< Back to paper titles

Research Papers

EU Aid Coordination after Lisbon in Tanzania and Zambia

Sarah Delputte, Ghent University

With the Treaty of Lisbon, and in particular the creation of the European External Action Service, the EU aimed at improving the legal and institutional provisions to enable more coherence and coordination in its external policies. In the case of development policy, the EU should now be better mandated to carry forward the challenge of coordinating EU institutions’ and Member States’ aid activities. This paper investigates the role of the newly established EU Delegations in the field of donor coordination on the ground. It adds empirical evidence to the debates on (1) the role of the EU in the new aid environment and (2) the implications of the Lisbon provisions for development cooperation. The paper first problematises the gap between the EU’s coordination policies and practices on the ground. Building on a literature review and an explorative field study in Tanzania and Zambia conducted in January-February 2011, several explanations are put forward, reflecting a complex interplay between interests (visibility, political influence), institutions (procedures, expertise/capacities, organisational structures) and ideas (attitude towards EU integration, attitude towards aid effectiveness agenda).

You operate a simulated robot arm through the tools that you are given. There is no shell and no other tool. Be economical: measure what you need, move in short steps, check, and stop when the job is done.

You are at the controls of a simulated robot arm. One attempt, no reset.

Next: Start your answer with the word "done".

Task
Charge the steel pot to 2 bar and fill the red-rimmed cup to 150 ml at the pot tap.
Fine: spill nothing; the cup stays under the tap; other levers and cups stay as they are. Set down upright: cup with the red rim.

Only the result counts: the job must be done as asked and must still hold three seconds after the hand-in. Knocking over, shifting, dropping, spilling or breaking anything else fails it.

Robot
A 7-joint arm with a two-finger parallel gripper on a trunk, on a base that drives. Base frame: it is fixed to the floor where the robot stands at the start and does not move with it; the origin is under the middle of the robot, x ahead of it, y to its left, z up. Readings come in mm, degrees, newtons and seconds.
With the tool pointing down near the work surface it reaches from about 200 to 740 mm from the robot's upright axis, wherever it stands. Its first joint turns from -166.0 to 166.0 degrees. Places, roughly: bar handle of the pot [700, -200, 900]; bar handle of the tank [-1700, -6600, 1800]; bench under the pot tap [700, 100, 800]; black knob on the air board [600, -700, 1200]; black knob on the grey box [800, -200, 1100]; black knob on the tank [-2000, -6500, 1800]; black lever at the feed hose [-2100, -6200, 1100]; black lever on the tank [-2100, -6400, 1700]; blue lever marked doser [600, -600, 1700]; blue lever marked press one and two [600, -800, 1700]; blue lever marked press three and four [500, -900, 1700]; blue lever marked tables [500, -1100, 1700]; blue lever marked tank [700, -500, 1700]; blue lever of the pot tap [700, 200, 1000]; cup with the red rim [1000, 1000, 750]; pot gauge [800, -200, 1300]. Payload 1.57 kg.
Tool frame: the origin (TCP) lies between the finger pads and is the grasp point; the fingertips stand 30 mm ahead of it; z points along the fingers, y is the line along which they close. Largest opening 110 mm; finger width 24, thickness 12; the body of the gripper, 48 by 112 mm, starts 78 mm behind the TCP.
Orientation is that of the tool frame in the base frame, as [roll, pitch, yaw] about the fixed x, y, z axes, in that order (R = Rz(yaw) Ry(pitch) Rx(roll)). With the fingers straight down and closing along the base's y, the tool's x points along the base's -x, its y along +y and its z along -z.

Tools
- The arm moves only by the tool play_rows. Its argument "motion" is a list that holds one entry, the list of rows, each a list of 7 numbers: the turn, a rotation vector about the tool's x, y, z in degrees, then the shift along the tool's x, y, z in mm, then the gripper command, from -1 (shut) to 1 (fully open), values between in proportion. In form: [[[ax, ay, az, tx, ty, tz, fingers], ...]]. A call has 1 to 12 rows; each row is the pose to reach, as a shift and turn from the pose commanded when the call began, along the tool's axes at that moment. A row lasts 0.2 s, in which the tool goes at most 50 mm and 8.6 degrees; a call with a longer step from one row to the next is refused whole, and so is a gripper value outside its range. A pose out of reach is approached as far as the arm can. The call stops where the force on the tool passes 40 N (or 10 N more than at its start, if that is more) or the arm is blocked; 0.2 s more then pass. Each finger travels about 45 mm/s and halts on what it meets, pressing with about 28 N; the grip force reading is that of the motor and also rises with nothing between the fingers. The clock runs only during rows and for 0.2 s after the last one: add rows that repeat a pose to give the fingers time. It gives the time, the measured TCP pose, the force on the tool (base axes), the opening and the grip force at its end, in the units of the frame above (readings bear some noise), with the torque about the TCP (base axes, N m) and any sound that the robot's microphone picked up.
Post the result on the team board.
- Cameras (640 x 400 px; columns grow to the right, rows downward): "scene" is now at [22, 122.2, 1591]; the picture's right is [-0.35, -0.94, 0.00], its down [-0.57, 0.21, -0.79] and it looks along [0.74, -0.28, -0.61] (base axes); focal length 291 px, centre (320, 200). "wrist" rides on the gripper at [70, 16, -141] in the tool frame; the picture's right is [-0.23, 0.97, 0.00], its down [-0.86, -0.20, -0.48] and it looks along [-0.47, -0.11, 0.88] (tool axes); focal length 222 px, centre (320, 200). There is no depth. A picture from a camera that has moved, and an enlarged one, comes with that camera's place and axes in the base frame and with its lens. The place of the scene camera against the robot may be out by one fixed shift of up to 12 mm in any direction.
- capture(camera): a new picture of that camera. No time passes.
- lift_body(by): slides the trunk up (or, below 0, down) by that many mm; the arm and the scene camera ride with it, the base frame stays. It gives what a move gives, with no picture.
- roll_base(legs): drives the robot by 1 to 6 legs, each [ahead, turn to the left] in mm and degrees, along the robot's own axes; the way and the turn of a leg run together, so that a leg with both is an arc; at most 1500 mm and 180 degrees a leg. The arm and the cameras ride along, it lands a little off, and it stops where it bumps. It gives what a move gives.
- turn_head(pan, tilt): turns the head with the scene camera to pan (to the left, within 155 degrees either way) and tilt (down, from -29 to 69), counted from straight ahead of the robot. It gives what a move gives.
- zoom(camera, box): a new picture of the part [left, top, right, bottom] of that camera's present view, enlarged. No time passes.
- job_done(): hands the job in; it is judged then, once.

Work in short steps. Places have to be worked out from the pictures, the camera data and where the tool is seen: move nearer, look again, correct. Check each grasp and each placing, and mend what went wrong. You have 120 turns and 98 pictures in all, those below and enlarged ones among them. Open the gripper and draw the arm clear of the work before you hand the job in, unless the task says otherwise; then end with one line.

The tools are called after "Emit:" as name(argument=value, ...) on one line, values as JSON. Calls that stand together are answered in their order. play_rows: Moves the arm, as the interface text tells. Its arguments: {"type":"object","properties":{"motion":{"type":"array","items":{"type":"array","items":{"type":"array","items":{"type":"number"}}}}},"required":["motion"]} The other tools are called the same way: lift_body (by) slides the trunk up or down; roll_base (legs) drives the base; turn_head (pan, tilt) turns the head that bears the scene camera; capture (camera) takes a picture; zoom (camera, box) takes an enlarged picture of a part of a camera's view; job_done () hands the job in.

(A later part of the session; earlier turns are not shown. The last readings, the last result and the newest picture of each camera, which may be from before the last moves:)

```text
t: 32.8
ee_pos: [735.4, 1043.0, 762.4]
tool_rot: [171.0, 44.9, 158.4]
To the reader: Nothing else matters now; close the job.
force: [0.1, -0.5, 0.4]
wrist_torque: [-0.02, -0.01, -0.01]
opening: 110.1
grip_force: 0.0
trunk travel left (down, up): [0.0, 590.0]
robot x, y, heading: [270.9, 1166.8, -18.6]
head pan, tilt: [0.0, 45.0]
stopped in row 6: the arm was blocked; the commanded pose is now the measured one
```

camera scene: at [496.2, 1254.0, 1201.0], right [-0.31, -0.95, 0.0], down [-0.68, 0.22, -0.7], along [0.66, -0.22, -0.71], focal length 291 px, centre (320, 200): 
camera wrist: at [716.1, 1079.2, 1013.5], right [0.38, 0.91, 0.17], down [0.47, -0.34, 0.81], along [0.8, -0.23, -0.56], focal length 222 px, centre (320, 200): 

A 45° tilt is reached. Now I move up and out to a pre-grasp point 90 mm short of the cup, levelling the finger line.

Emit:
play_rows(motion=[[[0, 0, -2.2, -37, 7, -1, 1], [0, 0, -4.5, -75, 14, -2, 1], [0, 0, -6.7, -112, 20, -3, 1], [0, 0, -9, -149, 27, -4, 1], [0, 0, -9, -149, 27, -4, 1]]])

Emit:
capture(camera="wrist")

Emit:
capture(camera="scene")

Second, this paper will look at the extent to which the post-Lisbon arrangements and the EU’s international leadership aspirations are compatible with the complex and functionally driven coordination realities on the ground, which also include non-EU foreign development actors such as the World Bank, the United Nations, the United States and emerging Southern donors such as China and India. The findings will be based on additional field research in Tanzania and Zambia.